— Start of Recorded data —

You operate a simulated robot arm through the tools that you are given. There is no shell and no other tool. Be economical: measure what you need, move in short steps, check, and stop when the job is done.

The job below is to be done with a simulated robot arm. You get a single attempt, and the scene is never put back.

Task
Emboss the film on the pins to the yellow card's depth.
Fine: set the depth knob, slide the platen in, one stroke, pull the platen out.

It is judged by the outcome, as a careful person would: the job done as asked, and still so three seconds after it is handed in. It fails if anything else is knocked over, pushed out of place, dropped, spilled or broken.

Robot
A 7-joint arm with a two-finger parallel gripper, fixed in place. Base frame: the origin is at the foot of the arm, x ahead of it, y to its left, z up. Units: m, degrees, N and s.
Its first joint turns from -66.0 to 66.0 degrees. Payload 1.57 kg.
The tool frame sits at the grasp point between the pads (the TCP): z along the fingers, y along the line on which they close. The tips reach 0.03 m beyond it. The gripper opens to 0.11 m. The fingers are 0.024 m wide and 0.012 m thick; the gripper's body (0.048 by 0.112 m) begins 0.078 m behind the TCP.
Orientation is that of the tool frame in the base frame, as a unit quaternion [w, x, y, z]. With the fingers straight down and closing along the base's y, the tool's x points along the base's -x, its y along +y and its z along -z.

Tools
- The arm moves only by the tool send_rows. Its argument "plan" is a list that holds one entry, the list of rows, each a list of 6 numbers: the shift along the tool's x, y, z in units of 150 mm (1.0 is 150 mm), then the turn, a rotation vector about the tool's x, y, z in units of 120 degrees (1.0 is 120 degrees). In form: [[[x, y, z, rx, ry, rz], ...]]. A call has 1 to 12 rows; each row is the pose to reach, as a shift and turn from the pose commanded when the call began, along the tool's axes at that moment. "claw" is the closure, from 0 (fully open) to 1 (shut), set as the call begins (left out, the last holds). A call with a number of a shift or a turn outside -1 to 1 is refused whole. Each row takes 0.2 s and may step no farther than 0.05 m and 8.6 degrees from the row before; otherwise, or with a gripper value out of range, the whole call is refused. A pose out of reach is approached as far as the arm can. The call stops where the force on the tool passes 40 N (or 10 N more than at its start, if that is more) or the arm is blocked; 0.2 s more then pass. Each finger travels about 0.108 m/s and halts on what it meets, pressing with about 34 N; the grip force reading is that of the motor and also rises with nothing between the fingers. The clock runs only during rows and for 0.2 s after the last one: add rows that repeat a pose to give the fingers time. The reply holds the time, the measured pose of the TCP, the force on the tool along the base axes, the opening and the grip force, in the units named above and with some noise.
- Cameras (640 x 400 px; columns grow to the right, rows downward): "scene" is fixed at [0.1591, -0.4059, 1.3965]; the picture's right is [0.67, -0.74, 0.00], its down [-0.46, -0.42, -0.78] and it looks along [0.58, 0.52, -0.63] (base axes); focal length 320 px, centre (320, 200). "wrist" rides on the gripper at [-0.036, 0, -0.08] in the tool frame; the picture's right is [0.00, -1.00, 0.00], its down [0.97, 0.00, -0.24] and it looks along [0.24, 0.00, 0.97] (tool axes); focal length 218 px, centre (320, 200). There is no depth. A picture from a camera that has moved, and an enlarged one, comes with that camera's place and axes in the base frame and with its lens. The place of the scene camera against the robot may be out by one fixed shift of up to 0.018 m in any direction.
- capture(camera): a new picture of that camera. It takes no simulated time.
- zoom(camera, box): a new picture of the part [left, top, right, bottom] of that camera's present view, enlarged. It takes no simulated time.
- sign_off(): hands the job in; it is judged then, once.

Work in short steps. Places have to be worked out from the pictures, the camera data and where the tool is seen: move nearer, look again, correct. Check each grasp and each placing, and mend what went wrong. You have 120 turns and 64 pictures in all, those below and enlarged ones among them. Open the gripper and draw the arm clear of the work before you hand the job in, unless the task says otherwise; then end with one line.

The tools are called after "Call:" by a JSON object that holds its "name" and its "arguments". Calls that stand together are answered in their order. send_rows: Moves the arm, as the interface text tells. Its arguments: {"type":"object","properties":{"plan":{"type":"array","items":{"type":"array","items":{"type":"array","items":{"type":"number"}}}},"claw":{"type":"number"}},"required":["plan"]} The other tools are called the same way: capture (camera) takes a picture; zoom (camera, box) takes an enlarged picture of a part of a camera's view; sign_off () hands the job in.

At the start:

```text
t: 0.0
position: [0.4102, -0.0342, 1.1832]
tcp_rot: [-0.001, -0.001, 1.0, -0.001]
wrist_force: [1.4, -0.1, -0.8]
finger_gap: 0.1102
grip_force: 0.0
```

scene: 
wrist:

— End of Recorded data —
— Start of Passage provided —

The NCP negotiation process is similar to the LCP negotiation process. When NCP negotiation is successful, the PPPoE client can access the network normally.
The PPPoE client automatically goes online upon successful NCP negotiation. In this case, the PPPoE server (usually a BRAS) sends an accounting request packet to the RADIUS server, which performs accounting for the PPPoE client.
What Are the Differences Between PPPoE and IPoE?
PPPoE and Internet Protocol over Ethernet (IPoE) are the two most common user access methods. This section describes the differences between them.
IPoE is a user access method in which IP packets are directly encapsulated and transmitted over an Ethernet. IPoE uses DHCP (which does not provide functions such as link establishment, user authentication, or link monitoring) to provide IP addresses. IPoE combines DHCP and Extensible Authentication Protocol (EAP), such as web or 802.1X, to provide the same functions as PPPoE. For comparison details, see the following figure.
Comparison of PPPoE and IPoE
PPPoE authentication is easy to manage and provides strong security. However, it has a limited scope of network application and multicast service development. As such, PPPoE is widely applied in high-speed Internet (HSI) services and fiber broadband dial-up Internet access services to provide fast and convenient broadcast access for campus, enterprise, and home users. IPoE supports self-management of the validity period of IP addresses and can be easily configured on a LAN, without client software. However, it needs to work with other protocols to perform authentication. IPoE is widely applied in Internet Protocol television (IPTV) and Voice over Internet Protocol (VoIP) services.

— End of Passage provided —

> _Work instructions_:
A: Repeat the span of the passage provided whose first words are "IPoE is a user" and whose last words are "the following figure.".
B: Add the next paragraphs of the passage provided.

> _Results of the tasks_:
A:
IPoE is a user access method in which IP packets are directly encapsulated and transmitted over an Ethernet. IPoE uses DHCP (which does not provide functions such as link establishment, user authentication, or link monitoring) to provide IP addresses. IPoE combines DHCP and Extensible Authentication Protocol (EAP), such as web or 802.1X, to provide the same functions as PPPoE. For comparison details, see the following figure.

B:
For security, IPoE requires the collaboration of the home gateway, network access device, and broadband network gateway. The security policies include anti-address spoofing, restriction of the number of terminals, anti-DoS attack, service isolation, suppression of unauthorized multicast sources, and port isolation. The multicast replication function can be implemented for devices close to users in IPoE multicast service scenarios. As such, IPoE is widely applied in IPTV and VoIP services.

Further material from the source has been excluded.